When the Holy Spirit comes to dwell in our hearts, he infuses us with consolation and peace, and he leads us to the awareness of how small we are, with that attitude — strongly recommended by Jesus in the Gospel — of one who places his every care and expectation in God and feels enfolded and sustained by his warmth and protection, just as a child with his father! This is what the Holy Spirit does in our hearts: he makes us feel like children in the arms of our father. In this sense, then, we correctly comprehend how fear of the Lord in us takes on the form of docility, gratitude and praise, by filling our hearts with hope. Indeed, we frequently fail to grasp the plan of God, and we realize that we are not capable of assuring ourselves of happiness and eternal life. It is precisely in experiencing our own limitations and our poverty, however, that the Holy Spirit comforts us and lets us perceive that the only important thing is to allow ourselves to be led by Jesus into the Father’s arms.

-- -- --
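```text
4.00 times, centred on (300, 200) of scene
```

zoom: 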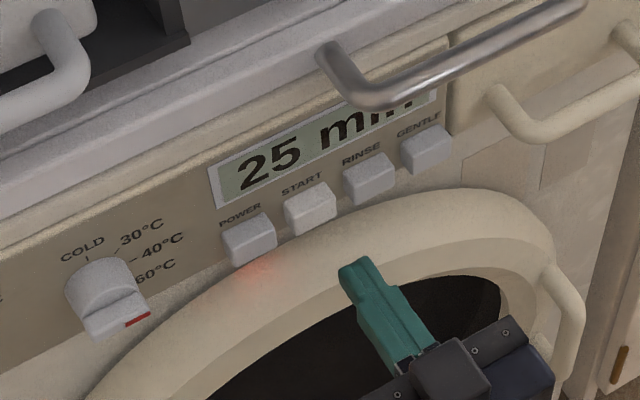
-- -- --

This is why we need this gift of the Holy Spirit so much. Fear of the Lord allows us to be aware that everything comes from grace and that our true strength lies solely in following the Lord Jesus and in allowing the Father to bestow upon us his goodness and his mercy. To open the heart, so that the goodness and mercy of God may come to us. This is what the Holy Spirit does through the gift of fear of the Lord: he opens hearts. The heart opens so that forgiveness, mercy, goodness and the caress of the Father may come to us, for as children we are infinitely loved.

When we are pervaded by fear of the Lord, then we are led to follow the Lord with humility, docility and obedience. This, however, is not an attitude of resignation, passivity or regret, but one of the wonder and joy of being a child who knows he is served and loved by the Father. Fear of the Lord, therefore, does not make of us Christians who are shy and submissive, but stirs in us courage and strength! It is a gift that makes of us Christians who are convinced, enthusiastic, who aren’t submissive to the Lord out of fear but because we are moved and conquered by his love! To be conquered by the love of God! This is a beautiful thing. To allow ourselves to be conquered by this love of a father, who loves us so, loves us with all his heart.

Pope Francis then went on to say "the holy fear of God sends us a warning: be careful!"  We ought not to fear God but we should have a healthy fear of ourselves and what we are capable of doing that breaks our relationship with God and our brothers and sisters.

We need not fear God who does not send anyone to hell.  Hell--alienation from God and the Communion of Saints--is not something God chooses but something we choose for ourselves. We, not God, do the sending.  The "Catechism of the Catholic Church" states clearly: "This state of definitive self-exclusion from communion with God and the blessed is called 'hell'" (#1033).  We are the ones who do the excluding and sending.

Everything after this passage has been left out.